▸ **Given material**:
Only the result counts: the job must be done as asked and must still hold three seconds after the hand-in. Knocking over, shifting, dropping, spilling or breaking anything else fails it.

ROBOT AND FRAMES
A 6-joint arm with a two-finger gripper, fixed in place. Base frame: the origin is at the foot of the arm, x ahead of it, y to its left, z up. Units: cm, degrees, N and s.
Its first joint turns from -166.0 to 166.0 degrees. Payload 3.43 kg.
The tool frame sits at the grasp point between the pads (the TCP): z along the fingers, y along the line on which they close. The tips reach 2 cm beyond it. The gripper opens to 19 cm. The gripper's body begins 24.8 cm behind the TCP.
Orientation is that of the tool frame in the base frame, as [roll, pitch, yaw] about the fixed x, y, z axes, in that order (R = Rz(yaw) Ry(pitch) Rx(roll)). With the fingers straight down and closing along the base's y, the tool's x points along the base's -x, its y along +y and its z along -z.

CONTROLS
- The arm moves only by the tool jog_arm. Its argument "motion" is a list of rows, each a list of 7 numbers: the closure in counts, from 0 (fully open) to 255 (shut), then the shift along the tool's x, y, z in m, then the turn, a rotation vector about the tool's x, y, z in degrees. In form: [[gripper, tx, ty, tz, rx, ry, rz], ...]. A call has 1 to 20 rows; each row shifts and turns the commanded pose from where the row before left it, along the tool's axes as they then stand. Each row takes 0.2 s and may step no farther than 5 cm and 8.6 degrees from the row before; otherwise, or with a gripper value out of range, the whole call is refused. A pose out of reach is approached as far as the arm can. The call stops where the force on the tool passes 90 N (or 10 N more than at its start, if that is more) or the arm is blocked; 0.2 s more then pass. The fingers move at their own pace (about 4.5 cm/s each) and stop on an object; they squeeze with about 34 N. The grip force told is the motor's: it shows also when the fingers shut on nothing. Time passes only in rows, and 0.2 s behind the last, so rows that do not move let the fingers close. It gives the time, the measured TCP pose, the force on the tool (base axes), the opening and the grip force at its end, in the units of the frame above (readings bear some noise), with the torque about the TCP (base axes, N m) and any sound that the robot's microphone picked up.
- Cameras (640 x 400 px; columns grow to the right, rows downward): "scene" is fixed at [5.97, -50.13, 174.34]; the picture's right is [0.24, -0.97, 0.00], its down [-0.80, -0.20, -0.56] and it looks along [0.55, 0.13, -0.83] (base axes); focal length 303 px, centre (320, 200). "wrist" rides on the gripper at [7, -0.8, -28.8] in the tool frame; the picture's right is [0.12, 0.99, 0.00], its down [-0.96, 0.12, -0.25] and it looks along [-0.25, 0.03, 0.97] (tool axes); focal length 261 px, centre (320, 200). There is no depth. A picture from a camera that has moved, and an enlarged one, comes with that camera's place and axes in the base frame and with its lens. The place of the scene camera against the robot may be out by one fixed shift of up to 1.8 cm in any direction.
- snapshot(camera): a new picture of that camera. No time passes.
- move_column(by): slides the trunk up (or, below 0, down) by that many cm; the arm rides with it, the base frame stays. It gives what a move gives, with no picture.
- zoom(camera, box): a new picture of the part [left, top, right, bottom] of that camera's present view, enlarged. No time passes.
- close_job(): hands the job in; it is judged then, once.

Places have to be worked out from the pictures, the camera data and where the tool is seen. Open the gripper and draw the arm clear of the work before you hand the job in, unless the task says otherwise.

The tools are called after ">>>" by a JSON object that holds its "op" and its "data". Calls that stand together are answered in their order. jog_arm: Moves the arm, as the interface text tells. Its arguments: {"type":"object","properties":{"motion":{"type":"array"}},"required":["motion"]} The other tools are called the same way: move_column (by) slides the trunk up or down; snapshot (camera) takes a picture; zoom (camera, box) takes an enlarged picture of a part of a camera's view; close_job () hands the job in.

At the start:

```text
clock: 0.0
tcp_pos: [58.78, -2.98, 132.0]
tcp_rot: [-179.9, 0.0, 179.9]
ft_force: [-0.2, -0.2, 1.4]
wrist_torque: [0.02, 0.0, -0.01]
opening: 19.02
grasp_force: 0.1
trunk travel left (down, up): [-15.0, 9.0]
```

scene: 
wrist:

▸ **What you have to do**:
Locate all lines in the listing above with the word "hands". Copy them.

▸ **Exercise result**:
- close_job(): hands the job in; it is judged then, once.
The tools are called after ">>>" by a JSON object that holds its "op" and its "data". Calls that stand together are answered in their order. jog_arm: Moves the arm, as the interface text tells. Its arguments: {"type":"object","properties":{"motion":{"type":"array"}},"required":["motion"]} The other tools are called the same way: move_column (by) slides the trunk up or down; snapshot (camera) takes a picture; zoom (camera, box) takes an enlarged picture of a part of a camera's view; close_job () hands the job in.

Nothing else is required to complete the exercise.